**Given exercise**
Look through the lines below and extract any with the word "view".

+++ Dataset content

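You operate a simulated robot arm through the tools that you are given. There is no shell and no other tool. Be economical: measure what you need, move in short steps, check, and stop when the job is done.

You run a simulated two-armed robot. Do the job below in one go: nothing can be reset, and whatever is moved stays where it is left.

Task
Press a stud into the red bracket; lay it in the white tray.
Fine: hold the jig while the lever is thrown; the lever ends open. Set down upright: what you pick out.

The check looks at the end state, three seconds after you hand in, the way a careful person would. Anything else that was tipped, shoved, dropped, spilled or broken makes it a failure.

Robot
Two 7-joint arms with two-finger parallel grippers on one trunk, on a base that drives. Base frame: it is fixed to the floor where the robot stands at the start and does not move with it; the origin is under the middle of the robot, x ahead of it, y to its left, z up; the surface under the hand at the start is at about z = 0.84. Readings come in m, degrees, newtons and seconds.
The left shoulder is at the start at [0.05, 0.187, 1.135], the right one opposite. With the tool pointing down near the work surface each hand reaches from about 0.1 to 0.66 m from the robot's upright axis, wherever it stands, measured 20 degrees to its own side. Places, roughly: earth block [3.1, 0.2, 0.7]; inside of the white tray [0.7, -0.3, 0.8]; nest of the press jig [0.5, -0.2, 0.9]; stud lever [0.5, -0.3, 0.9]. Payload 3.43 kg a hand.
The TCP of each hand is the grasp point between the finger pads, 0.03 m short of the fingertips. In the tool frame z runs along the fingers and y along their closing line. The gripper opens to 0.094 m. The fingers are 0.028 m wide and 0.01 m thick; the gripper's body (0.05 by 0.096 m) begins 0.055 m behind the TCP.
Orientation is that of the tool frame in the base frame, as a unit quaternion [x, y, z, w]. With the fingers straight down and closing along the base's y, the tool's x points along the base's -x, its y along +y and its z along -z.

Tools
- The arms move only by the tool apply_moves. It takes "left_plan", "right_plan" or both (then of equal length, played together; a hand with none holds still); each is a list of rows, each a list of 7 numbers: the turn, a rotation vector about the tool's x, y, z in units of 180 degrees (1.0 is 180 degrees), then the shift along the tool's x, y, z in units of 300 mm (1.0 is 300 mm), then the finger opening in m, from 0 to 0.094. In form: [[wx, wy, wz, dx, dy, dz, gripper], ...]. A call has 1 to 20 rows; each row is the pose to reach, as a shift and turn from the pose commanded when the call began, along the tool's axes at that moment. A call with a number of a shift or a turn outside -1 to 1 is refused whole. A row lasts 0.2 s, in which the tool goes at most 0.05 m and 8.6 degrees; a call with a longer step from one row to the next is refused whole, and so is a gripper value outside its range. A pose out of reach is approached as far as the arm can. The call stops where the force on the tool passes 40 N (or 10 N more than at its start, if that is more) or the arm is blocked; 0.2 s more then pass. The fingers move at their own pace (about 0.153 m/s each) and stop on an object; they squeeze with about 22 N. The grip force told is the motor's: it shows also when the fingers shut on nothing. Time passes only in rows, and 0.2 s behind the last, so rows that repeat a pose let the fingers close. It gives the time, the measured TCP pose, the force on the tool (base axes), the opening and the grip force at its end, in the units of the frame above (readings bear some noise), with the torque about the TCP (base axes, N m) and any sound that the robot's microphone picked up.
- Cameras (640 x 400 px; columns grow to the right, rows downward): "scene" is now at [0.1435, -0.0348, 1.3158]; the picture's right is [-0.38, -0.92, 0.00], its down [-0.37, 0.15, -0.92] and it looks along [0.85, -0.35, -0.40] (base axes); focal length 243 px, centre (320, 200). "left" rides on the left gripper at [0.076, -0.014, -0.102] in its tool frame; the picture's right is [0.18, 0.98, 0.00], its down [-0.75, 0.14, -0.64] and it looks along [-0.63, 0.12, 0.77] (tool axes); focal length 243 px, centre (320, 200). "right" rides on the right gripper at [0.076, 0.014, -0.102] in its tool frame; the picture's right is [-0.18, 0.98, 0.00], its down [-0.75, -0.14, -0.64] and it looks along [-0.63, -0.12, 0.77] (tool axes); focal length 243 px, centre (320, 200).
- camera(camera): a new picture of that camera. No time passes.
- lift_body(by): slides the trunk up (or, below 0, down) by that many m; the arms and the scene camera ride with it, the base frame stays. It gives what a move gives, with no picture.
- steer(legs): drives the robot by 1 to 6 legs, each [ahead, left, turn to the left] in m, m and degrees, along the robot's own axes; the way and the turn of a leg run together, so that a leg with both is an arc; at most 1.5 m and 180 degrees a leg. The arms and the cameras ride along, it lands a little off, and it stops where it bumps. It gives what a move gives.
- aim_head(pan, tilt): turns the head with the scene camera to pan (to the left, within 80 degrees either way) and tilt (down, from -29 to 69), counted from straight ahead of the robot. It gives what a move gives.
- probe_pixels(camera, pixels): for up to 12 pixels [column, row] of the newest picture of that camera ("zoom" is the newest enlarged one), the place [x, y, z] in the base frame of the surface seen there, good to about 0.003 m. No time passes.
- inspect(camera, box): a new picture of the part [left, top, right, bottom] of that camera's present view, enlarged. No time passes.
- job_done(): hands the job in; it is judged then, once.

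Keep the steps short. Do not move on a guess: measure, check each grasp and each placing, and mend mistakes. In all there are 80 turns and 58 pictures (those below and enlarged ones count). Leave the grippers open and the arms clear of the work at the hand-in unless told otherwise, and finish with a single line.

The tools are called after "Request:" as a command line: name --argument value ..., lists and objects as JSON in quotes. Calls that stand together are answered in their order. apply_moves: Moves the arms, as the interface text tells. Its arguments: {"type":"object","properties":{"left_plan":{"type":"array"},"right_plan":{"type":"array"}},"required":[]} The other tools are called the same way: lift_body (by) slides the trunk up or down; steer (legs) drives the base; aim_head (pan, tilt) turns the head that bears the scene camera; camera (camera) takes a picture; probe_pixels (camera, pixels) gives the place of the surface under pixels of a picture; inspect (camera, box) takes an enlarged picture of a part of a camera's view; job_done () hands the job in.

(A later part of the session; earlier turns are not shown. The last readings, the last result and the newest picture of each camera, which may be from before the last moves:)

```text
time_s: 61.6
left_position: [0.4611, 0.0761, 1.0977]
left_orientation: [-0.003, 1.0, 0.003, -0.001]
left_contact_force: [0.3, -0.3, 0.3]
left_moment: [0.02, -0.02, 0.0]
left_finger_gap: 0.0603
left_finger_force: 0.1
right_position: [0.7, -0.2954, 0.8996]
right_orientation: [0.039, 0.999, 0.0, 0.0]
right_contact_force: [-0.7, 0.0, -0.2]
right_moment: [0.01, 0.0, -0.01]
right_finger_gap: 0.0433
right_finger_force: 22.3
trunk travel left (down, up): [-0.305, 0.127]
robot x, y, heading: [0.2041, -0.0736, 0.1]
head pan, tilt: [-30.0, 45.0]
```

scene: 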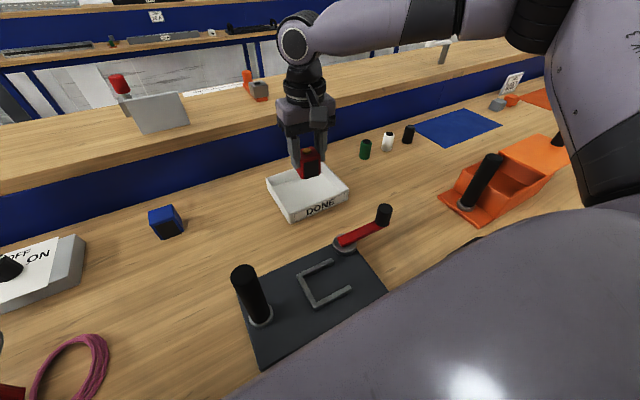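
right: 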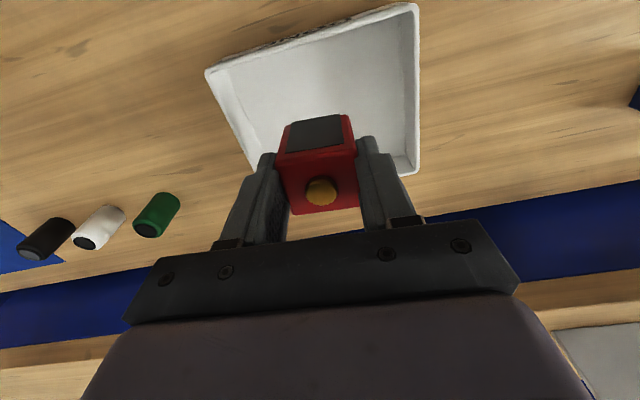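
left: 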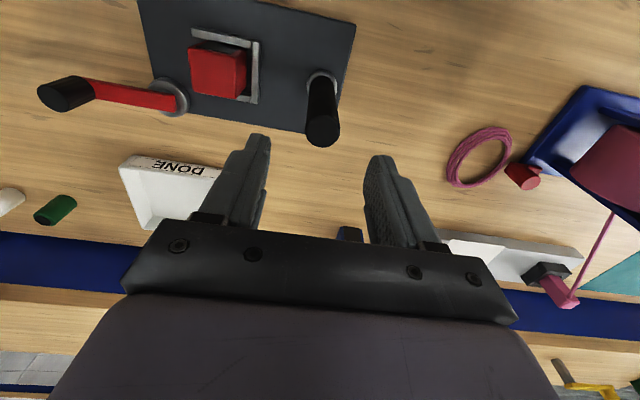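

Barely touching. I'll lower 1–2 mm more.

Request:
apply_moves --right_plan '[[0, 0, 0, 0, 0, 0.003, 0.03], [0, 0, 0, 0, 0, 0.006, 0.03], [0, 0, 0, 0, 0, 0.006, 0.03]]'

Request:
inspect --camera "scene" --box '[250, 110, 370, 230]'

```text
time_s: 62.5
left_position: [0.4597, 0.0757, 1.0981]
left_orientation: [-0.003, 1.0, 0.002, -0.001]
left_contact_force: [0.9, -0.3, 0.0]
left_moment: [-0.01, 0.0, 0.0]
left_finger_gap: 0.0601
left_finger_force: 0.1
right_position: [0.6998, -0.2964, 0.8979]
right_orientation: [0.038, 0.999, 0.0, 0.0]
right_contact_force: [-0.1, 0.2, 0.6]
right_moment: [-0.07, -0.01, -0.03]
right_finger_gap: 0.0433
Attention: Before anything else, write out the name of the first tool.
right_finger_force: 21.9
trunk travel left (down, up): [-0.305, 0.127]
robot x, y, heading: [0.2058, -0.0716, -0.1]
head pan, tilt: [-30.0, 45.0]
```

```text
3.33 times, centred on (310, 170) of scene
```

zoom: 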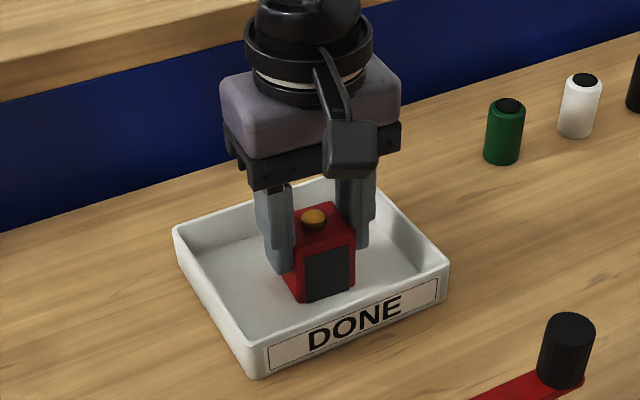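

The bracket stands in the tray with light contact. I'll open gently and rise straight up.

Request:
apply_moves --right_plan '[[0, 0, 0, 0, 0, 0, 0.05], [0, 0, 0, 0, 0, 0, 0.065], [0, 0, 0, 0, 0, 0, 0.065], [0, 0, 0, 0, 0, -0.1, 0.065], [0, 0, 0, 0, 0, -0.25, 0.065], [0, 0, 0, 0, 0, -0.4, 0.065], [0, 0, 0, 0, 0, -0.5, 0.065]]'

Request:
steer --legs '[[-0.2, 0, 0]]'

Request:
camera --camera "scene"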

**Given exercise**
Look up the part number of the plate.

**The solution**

++++++

**The solution**
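- inspect(camera, box): a new picture of the part [left, top, right, bottom] of that camera's present view, enlarged. No time passes.
The tools are called after "Request:" as a command line: name --argument value ..., lists and objects as JSON in quotes. Calls that stand together are answered in their order. apply_moves: Moves the arms, as the interface text tells. Its arguments: {"type":"object","properties":{"left_plan":{"type":"array"},"right_plan":{"type":"array"}},"required":[]} The other tools are called the same way: lift_body (by) slides the trunk up or down; steer (legs) drives the base; aim_head (pan, tilt) turns the head that bears the scene camera; camera (camera) takes a picture; probe_pixels (camera, pixels) gives the place of the surface under pixels of a picture; inspect (camera, box) takes an enlarged picture of a part of a camera's view; job_done () hands the job in.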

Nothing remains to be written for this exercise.